Organizations such as the National Oceanic and Atmospheric Association (NOAA) and Aurora Hunter provide northern lights forecasts based on solar activity and the alignment of the Earth and sun.
Where to Camp and See the Northern Lights
Pictured Rocks National Seashore, Michigan
Pictured Rocks National Lakeshore, located on the southern coast of Lake Superior, is a stunning spot to take in the northern lights. By day, the turquoise water beckons kayakers and hikers along the shore and by night, the sky comes to life. The best months to catch the northern lights at Pictured Rocks are October, November, and April.
Where to Camp
- The Pictured Lakes National Lakeshore campgrounds of Little Beaver Lake, Hurricane River, and Twelvemile Beach are open from May 15 to October 15.
- Catchin’ Crickets Campground located in nearby Shingleton, Michigan, is open year-round with limited services.
Voyageurs National Park, Minnesota
Voyageurs National Park is a stunning but remote national park on the border of Canada and Minnesota. Its far northern latitude makes the park a challenge to get to, but once you’re there, a little luck may produce the exact type of light show you’re after.
It’s possible to see the northern lights year-round in Voyageurs, though you’re most likely to see them in winter’s darkest skies.
Want a unique winter thrill? Try driving an ice road across a frozen lake in Voyageurs National Park
Where to Camp
Voyageur National Park’s campgrounds are accessible by watercraft only, so most RVers choose to stay outside of the park.
- Woodenfrog Campground located in Kabetogama State Forest is a popular choice for its peaceful and private sites with cell phone service.
- Ash Riviera Resort offers full hookups, WiFi, and is pet friendly.
Glacier National Park, Montana
The clear and light-pollution-free skies around Glacier National Park make it an ideal spot to see the northern lights. Though it’s hard to think of Montana as anything but northern, it’s located on the southern range of the aurora borealis’ regular reach. Keep a close eye on the aurora forecast to time your trip to Glacier, where the best viewing seasons are fall, winter, and spring.
Where to Camp
- Most campgrounds located in and around the national park are open from May through September. Check out Many Glacier, Fish Creek, and St. Mary campgrounds.
- Apgar Campground offers one loop of first-come, first-served camping through the winter. There’s a vault toilet but no other services.
How and Where to Get a First-Come, First-Served Campsite
Banff, Alberta, Canada
Cross the border into Canada for even more opportunities to check out the northern lights. Head to the popular destination of Banff for the chance to see the lights shine above the Canadian Rockies’ jagged peaks. You’re most likely to see the aurora borealis from October to May, but you might luck out and see them in summer.
Where to Camp
- Excellent summer camping abounds in and around Banff. Try Tunnel Mountain Trailer Court and Bow Valley Campground.

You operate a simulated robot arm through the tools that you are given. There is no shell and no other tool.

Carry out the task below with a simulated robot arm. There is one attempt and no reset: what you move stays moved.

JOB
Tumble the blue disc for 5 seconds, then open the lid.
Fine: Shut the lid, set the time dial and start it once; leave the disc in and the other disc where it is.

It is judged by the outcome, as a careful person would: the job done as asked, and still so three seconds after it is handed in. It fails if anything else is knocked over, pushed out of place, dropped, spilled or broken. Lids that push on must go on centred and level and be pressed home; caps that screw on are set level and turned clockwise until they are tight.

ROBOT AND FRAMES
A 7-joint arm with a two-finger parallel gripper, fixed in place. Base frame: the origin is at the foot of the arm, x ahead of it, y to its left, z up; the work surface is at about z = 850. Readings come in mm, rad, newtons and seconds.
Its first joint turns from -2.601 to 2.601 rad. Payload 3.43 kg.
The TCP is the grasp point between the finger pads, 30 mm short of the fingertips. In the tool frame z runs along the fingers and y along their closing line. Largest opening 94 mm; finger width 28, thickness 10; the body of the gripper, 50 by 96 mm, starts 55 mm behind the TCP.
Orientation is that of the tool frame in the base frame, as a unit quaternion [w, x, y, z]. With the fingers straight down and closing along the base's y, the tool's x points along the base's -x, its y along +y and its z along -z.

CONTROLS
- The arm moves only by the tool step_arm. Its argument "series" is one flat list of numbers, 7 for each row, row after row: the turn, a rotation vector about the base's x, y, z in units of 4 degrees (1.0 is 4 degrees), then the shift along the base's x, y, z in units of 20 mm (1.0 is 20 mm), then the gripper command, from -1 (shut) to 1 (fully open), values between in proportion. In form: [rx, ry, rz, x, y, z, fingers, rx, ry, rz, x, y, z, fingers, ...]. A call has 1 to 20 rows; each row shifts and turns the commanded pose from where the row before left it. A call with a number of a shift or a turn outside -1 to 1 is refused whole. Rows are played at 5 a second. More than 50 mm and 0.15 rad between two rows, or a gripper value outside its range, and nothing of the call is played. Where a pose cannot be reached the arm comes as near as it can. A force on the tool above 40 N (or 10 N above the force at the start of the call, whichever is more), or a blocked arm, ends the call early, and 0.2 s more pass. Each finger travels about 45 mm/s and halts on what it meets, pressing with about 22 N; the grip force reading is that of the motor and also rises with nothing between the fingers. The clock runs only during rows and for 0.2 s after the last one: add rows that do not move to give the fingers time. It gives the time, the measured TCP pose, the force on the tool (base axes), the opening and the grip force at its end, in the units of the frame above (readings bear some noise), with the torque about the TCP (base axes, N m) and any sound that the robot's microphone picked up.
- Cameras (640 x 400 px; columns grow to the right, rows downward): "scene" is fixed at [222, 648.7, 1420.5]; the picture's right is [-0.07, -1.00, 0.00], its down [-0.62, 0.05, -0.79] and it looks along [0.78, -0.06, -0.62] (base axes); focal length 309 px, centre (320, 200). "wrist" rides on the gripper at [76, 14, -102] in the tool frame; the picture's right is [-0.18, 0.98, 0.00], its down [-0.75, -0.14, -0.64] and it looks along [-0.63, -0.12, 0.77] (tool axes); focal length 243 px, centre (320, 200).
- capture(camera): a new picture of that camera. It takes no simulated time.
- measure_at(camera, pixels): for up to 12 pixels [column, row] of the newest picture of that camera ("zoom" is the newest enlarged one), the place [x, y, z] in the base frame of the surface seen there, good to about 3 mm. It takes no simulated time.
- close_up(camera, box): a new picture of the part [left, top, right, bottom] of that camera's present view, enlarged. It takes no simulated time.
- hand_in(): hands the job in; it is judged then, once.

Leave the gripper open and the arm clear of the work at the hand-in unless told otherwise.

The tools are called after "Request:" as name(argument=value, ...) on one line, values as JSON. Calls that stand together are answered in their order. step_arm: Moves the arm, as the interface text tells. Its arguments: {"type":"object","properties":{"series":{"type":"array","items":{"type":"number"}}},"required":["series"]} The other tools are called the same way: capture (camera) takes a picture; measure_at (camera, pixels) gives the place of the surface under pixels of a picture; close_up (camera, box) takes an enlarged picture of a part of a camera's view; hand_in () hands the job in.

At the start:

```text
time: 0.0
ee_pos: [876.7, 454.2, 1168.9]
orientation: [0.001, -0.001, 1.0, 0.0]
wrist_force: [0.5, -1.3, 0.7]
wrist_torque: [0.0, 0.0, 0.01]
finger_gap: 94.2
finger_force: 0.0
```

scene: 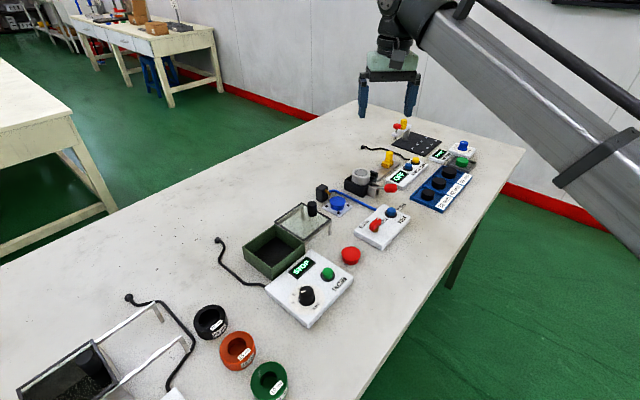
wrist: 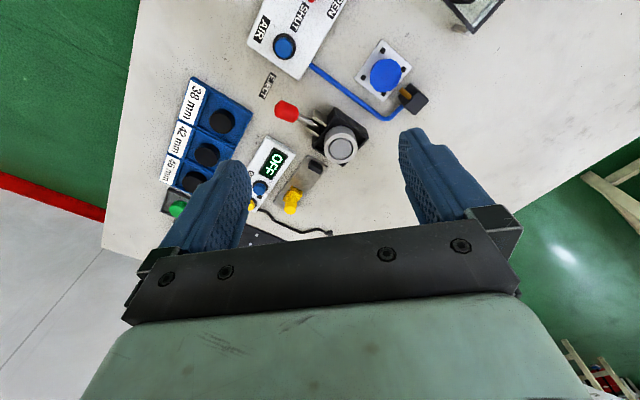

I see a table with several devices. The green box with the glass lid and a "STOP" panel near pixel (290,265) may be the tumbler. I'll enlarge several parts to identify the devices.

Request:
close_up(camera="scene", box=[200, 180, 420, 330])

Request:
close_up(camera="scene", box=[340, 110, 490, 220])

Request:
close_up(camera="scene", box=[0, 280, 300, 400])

- In the winter, check out Lake Louise Hard-Sided Trailer and Tunnel Mountain Village II campgrounds.
The Ultimate Guide to RVing in Canada
Whitehorse, Yukon, Canada
Whitehorse, located in Canada’s Yukon territory, is a hot spot for northern lights. The viewing season runs from mid-August to mid-April, but unless you’re planning on spending the entire winter in the northern reaches, it’s best to see them as early as you can and then head south for the long haul back to the U.S.
Where to Camp
- Settle in for a night or two at Robert Service Campground or Long Lake Overlook.
There are many other places to chase the northern lights in the U.S.and Canada. Check out Denali National Park, Headlands International Dark Sky Park, Acadia National Park, and Idaho’s Northern Panhandle.